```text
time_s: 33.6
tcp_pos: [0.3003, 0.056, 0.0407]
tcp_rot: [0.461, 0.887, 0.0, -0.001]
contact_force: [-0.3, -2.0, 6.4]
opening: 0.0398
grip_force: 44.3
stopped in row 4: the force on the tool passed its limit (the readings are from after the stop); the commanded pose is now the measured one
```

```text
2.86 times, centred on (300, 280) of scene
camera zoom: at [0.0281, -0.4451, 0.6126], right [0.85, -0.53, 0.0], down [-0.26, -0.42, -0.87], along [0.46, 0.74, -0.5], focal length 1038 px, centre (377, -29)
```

• • • • •

Restate the whole of the material exactly. Use JSON: a list with one string for each line that is not empty.

* _Output for this task_:
[
  "```text",
  "time_s: 33.6",
  "tcp_pos: [0.3003, 0.056, 0.0407]",
  "tcp_rot: [0.461, 0.887, 0.0, -0.001]",
  "contact_force: [-0.3, -2.0, 6.4]",
  "opening: 0.0398",
  "grip_force: 44.3",
  "stopped in row 4: the force on the tool passed its limit (the readings are from after the stop); the commanded pose is now the measured one",
  "```",
  "```text",
  "2.86 times, centred on (300, 280) of scene",
  "camera zoom: at [0.0281, -0.4451, 0.6126], right [0.85, -0.53, 0.0], down [-0.26, -0.42, -0.87], along [0.46, 0.74, -0.5], focal length 1038 px, centre (377, -29)",
  "```"
]